With Kittyhawk, just walking around before, there’s a level of detail in here. How much involvement do you have in the design process, because there’s little things you don’t notice unless you know.
Kittyhawk is something I’m extremely proud of because I was here from day dot — the concept came from my mind. With Lobo, the boys had already came up with the name and the back story and stuff, and that they wanted it to be rum, etc, etc. I wasn’t there from the initial thought of starting a venue. When we came across [Kittyhawk] and I came up with the idea of basing it around Liberation Day, and the name, then I got in here and did the demo with the guys and stayed on ground for the six months building it. So every detail in here, every measurement, every colour, every pattern, was something that I was across. When you see it operate now, and when I see it operate, and I look at certain things in the venue, you do realise how much goes into building something with this much detail. It was six months on the ground every day, while building Big Poppa’s at the same time.

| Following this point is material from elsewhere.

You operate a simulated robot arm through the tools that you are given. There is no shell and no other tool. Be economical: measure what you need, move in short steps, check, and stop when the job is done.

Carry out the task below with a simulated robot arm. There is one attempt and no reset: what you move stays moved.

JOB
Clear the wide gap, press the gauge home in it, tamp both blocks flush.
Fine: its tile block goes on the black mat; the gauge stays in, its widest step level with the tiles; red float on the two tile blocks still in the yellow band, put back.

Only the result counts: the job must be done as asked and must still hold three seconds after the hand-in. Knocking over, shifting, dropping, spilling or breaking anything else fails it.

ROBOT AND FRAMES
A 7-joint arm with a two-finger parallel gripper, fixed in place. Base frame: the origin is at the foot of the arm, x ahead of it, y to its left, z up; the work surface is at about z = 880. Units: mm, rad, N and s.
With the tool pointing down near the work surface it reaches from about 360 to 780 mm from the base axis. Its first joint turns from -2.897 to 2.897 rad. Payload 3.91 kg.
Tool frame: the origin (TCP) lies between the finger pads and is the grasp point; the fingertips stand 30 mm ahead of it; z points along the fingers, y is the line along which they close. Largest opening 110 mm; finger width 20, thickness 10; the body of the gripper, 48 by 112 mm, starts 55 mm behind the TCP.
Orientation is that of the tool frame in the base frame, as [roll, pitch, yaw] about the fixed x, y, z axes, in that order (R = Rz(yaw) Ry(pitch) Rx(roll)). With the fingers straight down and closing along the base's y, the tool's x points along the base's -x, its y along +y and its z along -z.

I obsessed over things like the depth of the chair, the angle of the back of the chair, the height of the chair — all these little things we work with our builders and designers to get it exactly right.
Can you lose yourself in the detail? How do you stay on track — when do you say, ok, that part’s done?
I think there was a couple of moments there where I should have been doing that, because I look now, and when the lights go down and everyone is in here, there’s things that I obsessed over that no-one ever sees. I think the next time I do it, I won’t obsess as much, because there is a lot that gets lost. Like during the day, you do see it, of a night-time sometimes you don’t see it. It can be hard to pull yourself out sometimes, but again it is those things that bring you back to a venue. It’s those things that I’ve always loved about Merivale. I went to Charlie Parker’s the other night, and it is a phenomenal venue; he works with the best architects and the best builders, but it’s still amazing, because a lot of it comes out of his mind.